These days, an average person following the news could be forgiven for thinking they are moments away from losing their job due to rapidly developing technologies in the world of artificial intelligence.
One reason is that proponents of these technologies often describe the future of work in bleak terms. For example, Dario Amodei, CEO of Anthropic, which developed the Claude generative AI (GenAI) tool, told Axios recently that AI has the potential to wipe out half of all entry-level white-collar jobs and drive the unemployment rate to between 10% and 20% within the next one to five years.
In short, we have entered an age of heightened fears about workers being replaced by automation. Although such job-loss fears among blue-collar and white-collar workers are by no means new, the emergence of increasingly complex AI technology, especially GenAI tools, has reshaped our perception of the types of workers that might be displaced.
Fortunately, there is no concrete reason to believe that the dire predictions currently making headlines will come to pass in the near future. In fact, recent evidence from the SHRM 2025 Automation/AI Survey suggests that although near-term automation displacement will still affect millions of individual workers, these effects are likely to be much more limited, complex, and nuanced than eye-catching headlines might suggest.

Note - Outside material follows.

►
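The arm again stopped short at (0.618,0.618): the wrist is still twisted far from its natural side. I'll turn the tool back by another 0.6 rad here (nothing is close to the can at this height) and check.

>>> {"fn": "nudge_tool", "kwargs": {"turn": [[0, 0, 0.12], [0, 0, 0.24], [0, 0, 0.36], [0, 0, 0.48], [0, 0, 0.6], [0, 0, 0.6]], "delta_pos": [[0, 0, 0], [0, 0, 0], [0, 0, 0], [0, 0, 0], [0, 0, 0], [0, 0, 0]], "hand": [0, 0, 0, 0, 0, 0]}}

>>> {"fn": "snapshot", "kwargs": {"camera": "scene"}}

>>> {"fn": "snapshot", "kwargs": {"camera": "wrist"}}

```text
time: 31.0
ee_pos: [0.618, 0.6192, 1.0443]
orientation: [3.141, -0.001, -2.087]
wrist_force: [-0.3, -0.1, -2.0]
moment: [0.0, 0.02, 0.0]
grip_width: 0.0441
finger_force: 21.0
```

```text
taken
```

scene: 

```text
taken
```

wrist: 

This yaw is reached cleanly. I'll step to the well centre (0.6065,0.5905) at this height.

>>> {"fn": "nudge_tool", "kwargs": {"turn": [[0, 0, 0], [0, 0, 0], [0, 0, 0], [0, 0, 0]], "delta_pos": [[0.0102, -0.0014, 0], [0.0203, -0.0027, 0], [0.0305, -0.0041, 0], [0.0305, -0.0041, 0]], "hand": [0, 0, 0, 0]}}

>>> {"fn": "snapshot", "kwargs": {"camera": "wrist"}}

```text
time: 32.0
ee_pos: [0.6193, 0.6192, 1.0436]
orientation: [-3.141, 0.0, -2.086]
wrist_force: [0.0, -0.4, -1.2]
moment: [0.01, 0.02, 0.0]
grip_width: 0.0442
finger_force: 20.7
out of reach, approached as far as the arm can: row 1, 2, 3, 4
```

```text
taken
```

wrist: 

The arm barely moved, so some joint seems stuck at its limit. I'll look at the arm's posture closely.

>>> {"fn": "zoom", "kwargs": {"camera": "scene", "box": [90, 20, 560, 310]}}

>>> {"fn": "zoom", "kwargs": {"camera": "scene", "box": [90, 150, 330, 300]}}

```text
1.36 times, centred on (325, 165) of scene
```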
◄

Technical vs. Nontechnical Barriers: What Protects Jobs?
To understand why the impact will be more limited and complex, it is important to remember that automation displacement in an organization can only occur when two types of barriers have been overcome: technical barriers and nontechnical barriers.
The first hurdle requires that a technology, such as GenAI, be able to complete a task that was formerly completed by a human worker. SHRM’s survey results suggest that this kind of task displacement is already quite common.
In fact, our analysis suggests that at least 50% of tasks are automated in 15.1% of U.S. wage and salary employment, which amounts to about 23.2 million jobs. The share of employment attaining this 50% task automation threshold varies significantly by occupational group, from a high of 32% of employment in the computer and mathematical group to a low of 7.3% in education and library jobs (see Figure 1).
Once at least half of a job’s tasks become automated, the likelihood of automation-driven displacement increases for two main reasons.
First, the technological leap required for a job to go from “mostly automated” to “fully automated” is likely to be relatively small.
Second, even without further technological change, a worker in a job that is at least 50% automated may face greater risk of displacement if the employer decides that the remaining nonautomated tasks in the worker’s job can be eliminated entirely or redistributed among other employees. For example, as GenAI tools become increasingly proficient at writing and reviewing computer programs, the need for dedicated human programmers is likely to decline in many settings.
Looking solely at technical considerations, the findings in Figure 1 suggest that slightly more than 15% of U.S. wage/salary workers face a high risk of job displacement. However, this conclusion ignores the importance of nontechnical barriers that can limit automation-driven job loss. These barriers may be able to shield jobs from displacement, even in cases where those jobs are already highly automated.
For example, modern commercial airliners typically fly with very little input from pilots, yet there has been no serious efforts to remove pilots from the cockpit. Beyond the legal and regulatory barriers that would prevent this, it seems likely that many passengers would recoil at the thought of boarding a plane that had no human pilot.